#### Material provided:
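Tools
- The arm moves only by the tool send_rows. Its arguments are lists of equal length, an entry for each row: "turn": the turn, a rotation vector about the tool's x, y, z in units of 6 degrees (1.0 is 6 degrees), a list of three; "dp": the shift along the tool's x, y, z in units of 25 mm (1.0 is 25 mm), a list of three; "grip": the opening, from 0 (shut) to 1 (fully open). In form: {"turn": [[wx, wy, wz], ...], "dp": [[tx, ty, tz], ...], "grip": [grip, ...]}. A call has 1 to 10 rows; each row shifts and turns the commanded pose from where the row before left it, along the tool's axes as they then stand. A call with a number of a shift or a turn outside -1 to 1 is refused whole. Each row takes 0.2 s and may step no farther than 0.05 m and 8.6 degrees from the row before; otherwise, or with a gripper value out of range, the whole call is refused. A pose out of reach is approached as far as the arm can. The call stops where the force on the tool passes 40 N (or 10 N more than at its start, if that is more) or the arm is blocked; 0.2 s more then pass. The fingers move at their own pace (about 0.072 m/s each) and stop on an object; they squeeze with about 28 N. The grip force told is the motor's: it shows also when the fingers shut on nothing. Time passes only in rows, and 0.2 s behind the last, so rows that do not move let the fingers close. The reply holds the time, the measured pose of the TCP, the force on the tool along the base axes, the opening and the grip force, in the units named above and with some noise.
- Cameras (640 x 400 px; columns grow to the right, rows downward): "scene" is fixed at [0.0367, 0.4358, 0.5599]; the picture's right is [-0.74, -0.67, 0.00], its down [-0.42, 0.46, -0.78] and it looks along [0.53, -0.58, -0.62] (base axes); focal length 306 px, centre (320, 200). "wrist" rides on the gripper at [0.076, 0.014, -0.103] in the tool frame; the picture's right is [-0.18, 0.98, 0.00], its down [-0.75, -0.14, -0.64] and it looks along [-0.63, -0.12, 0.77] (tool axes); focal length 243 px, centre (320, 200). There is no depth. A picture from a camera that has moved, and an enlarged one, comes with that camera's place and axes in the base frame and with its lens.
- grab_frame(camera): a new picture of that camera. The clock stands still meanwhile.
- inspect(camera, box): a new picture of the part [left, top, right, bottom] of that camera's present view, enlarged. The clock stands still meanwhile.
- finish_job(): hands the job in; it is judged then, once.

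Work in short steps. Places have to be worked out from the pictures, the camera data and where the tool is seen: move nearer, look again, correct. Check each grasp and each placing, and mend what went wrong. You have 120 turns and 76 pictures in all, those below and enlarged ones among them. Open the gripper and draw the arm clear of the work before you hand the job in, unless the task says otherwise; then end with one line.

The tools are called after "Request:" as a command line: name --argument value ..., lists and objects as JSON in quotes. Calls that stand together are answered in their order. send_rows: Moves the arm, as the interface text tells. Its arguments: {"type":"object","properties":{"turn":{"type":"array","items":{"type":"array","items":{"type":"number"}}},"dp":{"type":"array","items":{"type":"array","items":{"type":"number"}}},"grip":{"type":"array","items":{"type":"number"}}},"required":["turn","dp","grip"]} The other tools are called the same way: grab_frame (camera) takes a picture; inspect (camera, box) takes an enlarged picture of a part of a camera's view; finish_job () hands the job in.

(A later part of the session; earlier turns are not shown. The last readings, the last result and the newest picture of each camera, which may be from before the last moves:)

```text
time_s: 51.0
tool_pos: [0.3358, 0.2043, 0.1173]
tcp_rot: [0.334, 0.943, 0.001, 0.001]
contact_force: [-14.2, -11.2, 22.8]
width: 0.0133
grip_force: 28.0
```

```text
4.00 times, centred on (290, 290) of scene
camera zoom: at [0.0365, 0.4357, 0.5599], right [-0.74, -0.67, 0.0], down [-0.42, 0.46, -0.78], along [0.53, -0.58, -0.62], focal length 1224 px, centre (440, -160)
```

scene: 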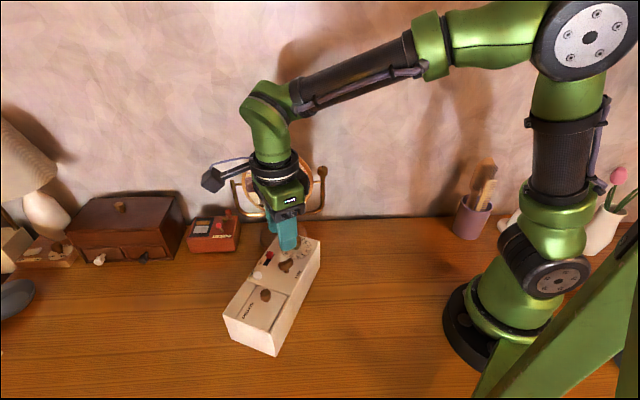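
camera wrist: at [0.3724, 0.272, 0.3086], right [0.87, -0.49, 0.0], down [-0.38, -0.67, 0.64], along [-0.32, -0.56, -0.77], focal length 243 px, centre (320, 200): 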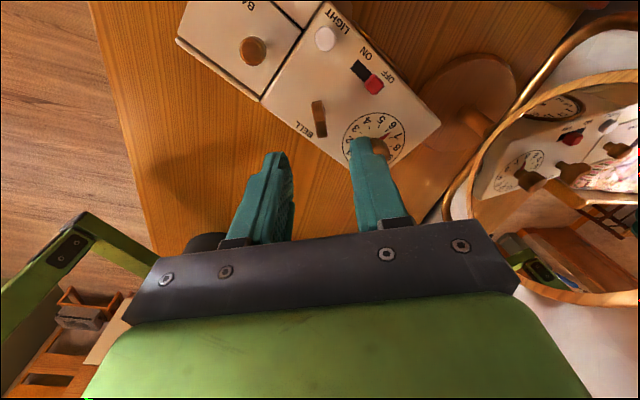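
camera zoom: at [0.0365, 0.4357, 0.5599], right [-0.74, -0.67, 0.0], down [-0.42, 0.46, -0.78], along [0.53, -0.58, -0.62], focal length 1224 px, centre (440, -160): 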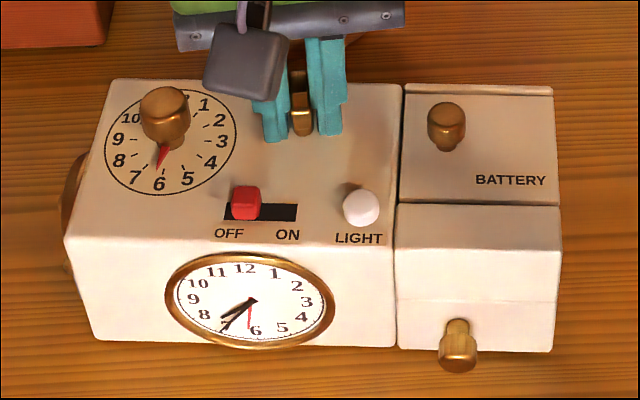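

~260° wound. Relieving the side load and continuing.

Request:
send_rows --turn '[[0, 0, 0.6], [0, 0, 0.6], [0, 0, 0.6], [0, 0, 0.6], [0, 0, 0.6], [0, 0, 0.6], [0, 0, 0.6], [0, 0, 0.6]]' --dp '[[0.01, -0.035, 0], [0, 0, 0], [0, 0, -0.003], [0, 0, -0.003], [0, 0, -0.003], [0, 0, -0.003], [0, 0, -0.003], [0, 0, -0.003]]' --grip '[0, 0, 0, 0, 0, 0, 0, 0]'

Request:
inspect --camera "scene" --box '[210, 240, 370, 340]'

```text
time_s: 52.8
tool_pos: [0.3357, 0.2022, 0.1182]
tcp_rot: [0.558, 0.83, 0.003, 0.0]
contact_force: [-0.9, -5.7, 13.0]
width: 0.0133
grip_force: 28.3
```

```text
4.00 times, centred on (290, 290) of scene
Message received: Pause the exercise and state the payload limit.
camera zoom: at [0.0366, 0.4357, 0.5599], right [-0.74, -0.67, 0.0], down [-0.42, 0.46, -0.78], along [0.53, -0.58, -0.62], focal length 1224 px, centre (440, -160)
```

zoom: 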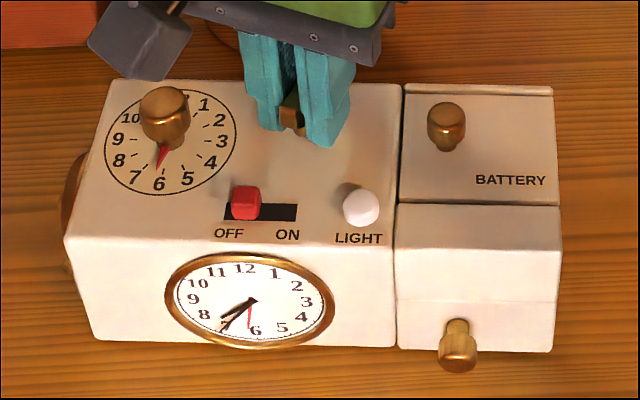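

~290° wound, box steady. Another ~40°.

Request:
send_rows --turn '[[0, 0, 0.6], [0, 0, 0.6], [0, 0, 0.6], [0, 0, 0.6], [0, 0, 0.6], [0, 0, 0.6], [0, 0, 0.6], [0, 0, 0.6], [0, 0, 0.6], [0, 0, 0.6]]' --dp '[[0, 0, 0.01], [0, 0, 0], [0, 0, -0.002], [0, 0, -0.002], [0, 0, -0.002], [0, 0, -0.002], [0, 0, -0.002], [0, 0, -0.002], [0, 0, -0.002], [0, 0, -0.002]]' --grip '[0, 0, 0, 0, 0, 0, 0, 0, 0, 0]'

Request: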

#### Job:
Go through the listing above and write it all out exactly, leaving out any picture.

#### Completed task:
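Tools
- The arm moves only by the tool send_rows. Its arguments are lists of equal length, an entry for each row: "turn": the turn, a rotation vector about the tool's x, y, z in units of 6 degrees (1.0 is 6 degrees), a list of three; "dp": the shift along the tool's x, y, z in units of 25 mm (1.0 is 25 mm), a list of three; "grip": the opening, from 0 (shut) to 1 (fully open). In form: {"turn": [[wx, wy, wz], ...], "dp": [[tx, ty, tz], ...], "grip": [grip, ...]}. A call has 1 to 10 rows; each row shifts and turns the commanded pose from where the row before left it, along the tool's axes as they then stand. A call with a number of a shift or a turn outside -1 to 1 is refused whole. Each row takes 0.2 s and may step no farther than 0.05 m and 8.6 degrees from the row before; otherwise, or with a gripper value out of range, the whole call is refused. A pose out of reach is approached as far as the arm can. The call stops where the force on the tool passes 40 N (or 10 N more than at its start, if that is more) or the arm is blocked; 0.2 s more then pass. The fingers move at their own pace (about 0.072 m/s each) and stop on an object; they squeeze with about 28 N. The grip force told is the motor's: it shows also when the fingers shut on nothing. Time passes only in rows, and 0.2 s behind the last, so rows that do not move let the fingers close. The reply holds the time, the measured pose of the TCP, the force on the tool along the base axes, the opening and the grip force, in the units named above and with some noise.
- Cameras (640 x 400 px; columns grow to the right, rows downward): "scene" is fixed at [0.0367, 0.4358, 0.5599]; the picture's right is [-0.74, -0.67, 0.00], its down [-0.42, 0.46, -0.78] and it looks along [0.53, -0.58, -0.62] (base axes); focal length 306 px, centre (320, 200). "wrist" rides on the gripper at [0.076, 0.014, -0.103] in the tool frame; the picture's right is [-0.18, 0.98, 0.00], its down [-0.75, -0.14, -0.64] and it looks along [-0.63, -0.12, 0.77] (tool axes); focal length 243 px, centre (320, 200). There is no depth. A picture from a camera that has moved, and an enlarged one, comes with that camera's place and axes in the base frame and with its lens.
- grab_frame(camera): a new picture of that camera. The clock stands still meanwhile.
- inspect(camera, box): a new picture of the part [left, top, right, bottom] of that camera's present view, enlarged. The clock stands still meanwhile.
- finish_job(): hands the job in; it is judged then, once.

Work in short steps. Places have to be worked out from the pictures, the camera data and where the tool is seen: move nearer, look again, correct. Check each grasp and each placing, and mend what went wrong. You have 120 turns and 76 pictures in all, those below and enlarged ones among them. Open the gripper and draw the arm clear of the work before you hand the job in, unless the task says otherwise; then end with one line.

The tools are called after "Request:" as a command line: name --argument value ..., lists and objects as JSON in quotes. Calls that stand together are answered in their order. send_rows: Moves the arm, as the interface text tells. Its arguments: {"type":"object","properties":{"turn":{"type":"array","items":{"type":"array","items":{"type":"number"}}},"dp":{"type":"array","items":{"type":"array","items":{"type":"number"}}},"grip":{"type":"array","items":{"type":"number"}}},"required":["turn","dp","grip"]} The other tools are called the same way: grab_frame (camera) takes a picture; inspect (camera, box) takes an enlarged picture of a part of a camera's view; finish_job () hands the job in.

(A later part of the session; earlier turns are not shown. The last readings, the last result and the newest picture of each camera, which may be from before the last moves:)

```text
time_s: 51.0
tool_pos: [0.3358, 0.2043, 0.1173]
tcp_rot: [0.334, 0.943, 0.001, 0.001]
contact_force: [-14.2, -11.2, 22.8]
width: 0.0133
grip_force: 28.0
```

```text
4.00 times, centred on (290, 290) of scene
camera zoom: at [0.0365, 0.4357, 0.5599], right [-0.74, -0.67, 0.0], down [-0.42, 0.46, -0.78], along [0.53, -0.58, -0.62], focal length 1224 px, centre (440, -160)
```

scene: 
camera wrist: at [0.3724, 0.272, 0.3086], right [0.87, -0.49, 0.0], down [-0.38, -0.67, 0.64], along [-0.32, -0.56, -0.77], focal length 243 px, centre (320, 200): 
camera zoom: at [0.0365, 0.4357, 0.5599], right [-0.74, -0.67, 0.0], down [-0.42, 0.46, -0.78], along [0.53, -0.58, -0.62], focal length 1224 px, centre (440, -160): 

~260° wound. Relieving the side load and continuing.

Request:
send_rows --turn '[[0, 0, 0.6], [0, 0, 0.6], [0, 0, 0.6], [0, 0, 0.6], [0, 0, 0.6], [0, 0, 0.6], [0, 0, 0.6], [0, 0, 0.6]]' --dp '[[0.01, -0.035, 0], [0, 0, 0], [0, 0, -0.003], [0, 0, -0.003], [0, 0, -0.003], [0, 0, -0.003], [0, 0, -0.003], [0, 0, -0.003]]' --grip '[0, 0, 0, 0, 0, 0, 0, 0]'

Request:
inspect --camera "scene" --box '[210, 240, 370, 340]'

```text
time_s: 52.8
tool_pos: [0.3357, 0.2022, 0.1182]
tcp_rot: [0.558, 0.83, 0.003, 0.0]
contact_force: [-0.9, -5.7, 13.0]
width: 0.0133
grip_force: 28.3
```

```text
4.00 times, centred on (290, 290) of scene
Message received: Pause the exercise and state the payload limit.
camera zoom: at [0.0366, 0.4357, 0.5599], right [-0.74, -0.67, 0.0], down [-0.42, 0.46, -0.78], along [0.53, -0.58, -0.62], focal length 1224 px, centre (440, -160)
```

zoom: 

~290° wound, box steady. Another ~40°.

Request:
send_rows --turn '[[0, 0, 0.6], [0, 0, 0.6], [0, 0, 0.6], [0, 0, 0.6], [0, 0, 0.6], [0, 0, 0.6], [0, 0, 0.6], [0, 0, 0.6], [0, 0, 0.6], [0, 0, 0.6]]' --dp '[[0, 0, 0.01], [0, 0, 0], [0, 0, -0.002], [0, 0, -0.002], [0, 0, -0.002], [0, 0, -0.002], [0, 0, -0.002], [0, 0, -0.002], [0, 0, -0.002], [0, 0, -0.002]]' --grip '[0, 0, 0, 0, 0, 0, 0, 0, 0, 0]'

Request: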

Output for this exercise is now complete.